L’auteur utilise quatre personnages pour faire sa démonstration : Martin Benoît est un professeur d’origine française enseignant les cultural studies au Glendon College à Scranton en Pennsylvanie. Brulé par l’affaire Sokal en 1996, il se voit dans l’obligation de changer de champs de recherche et commence à s’intéresser à la théorie des jeux. Ses résultats peu orthodoxes attirent l’attention d’une université iranienne où il est invité, juste avant les événements du 11 septembre, à donner une série de conférences. Ce voyage, par un concours de circonstances malheureux, servira de motif aux autorités pour le soupçonner de propagande antiaméricaine ainsi que de collaboration avec des cellules terroristes iraniennes.

Laetitia Duperré est une étudiante française venue faire son mastère à Boston. Après une brève et triste liaison avec Martin Benoît, elle décide de s’orienter vers l’aide humanitaire. Elle est engagée par l’ONG Eau Libre Internationale, sous la direction de Pierre Maurice, et part pour l’Afghanistan en tant que chargée de projet. Elle travaille à partir d’un petit village dominé par Ahmed Morgad, un taliban notoire faisant affaire avec Maurice. Suite aux troubles causés par l’occupation du pays par les États-Unis après le 11 septembre, elle parvient à s’échapper des griffes du taliban, pour se voir presque aussitôt soupçonnée par les services secrets américains de collaboration avec les intégristes islamiques.

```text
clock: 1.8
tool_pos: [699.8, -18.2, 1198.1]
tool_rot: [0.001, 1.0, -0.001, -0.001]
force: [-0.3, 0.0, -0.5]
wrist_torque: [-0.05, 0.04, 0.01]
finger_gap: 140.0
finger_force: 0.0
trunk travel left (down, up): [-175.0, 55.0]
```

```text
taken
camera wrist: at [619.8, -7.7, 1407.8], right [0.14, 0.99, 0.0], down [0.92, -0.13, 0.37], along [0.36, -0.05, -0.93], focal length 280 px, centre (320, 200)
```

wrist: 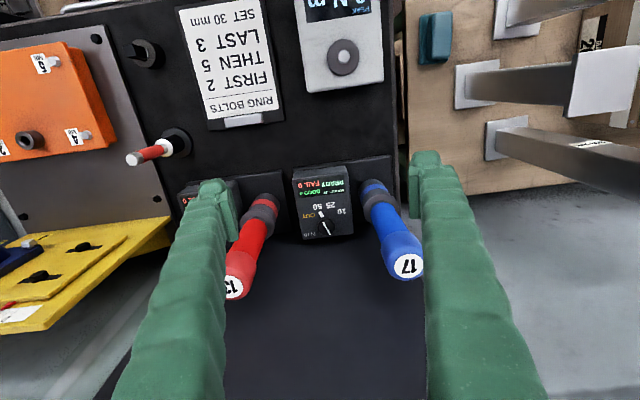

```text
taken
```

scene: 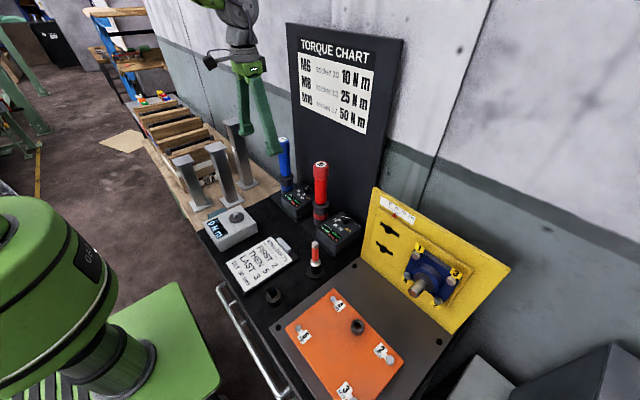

Les deux derniers personnages principaux sont Pierre Maurice, une « petite crapule » ayant trouvé dans l’aide internationale une couverture parfaite pour son trafic d’armes et de drogues, ainsi que Ahmed Morgad, un taliban notoire. Ce dernier est particulièrement intéressant puisque l’auteur illustre à travers son parcours comment la misère sociale qui s’est installée en Afghanistan suite à l’invasion soviétique a pu pousser certains Afghans à supporter et même à prendre la tête du mouvement taliban. La fin du récit est également intéressante puisque l’auteur propose quatre épilogues plutôt qu’un. Martin et Laetitia se retrouvent dans la position du dilemme du prisonnier, chacun placé devant le choix de dénoncer l’autre ou non, sans qu’aucun ne soit réellement coupable. Quatre épilogues pour quatre combinaisons possibles, la seule issue heureuse du roman est la quatrième où Martin et Laetitia ont tous deux refusé de dénoncer l’autre, en ont eu pour un an de prison chacun, se sont retrouvés par la suite, se sont convertis à l’islam et ont eu plusieurs enfants. Il peut sembler de prime abord que l’auteur a cédé à une pétition de principe dans ce dénouement de conte de fées. Sa démonstration du dilemme du prisonnier n’en reste pas moins exemplaire.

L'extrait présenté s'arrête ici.